**WORK REQUIRED:** Which lines hold the word "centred"? Copy each of them from the material.

**GIVEN MATERIAL:**
** Start **
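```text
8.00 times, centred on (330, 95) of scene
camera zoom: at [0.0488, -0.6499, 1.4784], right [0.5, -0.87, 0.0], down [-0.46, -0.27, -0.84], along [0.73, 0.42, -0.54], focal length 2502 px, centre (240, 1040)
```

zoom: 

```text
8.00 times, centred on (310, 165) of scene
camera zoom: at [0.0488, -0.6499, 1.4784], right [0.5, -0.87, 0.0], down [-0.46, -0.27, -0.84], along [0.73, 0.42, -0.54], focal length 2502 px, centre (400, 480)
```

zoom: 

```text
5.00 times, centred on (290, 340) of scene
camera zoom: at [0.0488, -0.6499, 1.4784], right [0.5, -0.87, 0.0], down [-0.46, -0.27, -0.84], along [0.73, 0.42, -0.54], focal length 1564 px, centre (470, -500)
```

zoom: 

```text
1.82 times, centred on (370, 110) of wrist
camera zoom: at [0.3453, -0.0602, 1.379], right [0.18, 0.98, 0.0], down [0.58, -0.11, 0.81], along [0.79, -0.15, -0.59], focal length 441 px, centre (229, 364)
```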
** End **
**OUTPUT OF THE TASK:**
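8.00 times, centred on (330, 95) of scene
8.00 times, centred on (310, 165) of scene
5.00 times, centred on (290, 340) of scene
1.82 times, centred on (370, 110) of wrist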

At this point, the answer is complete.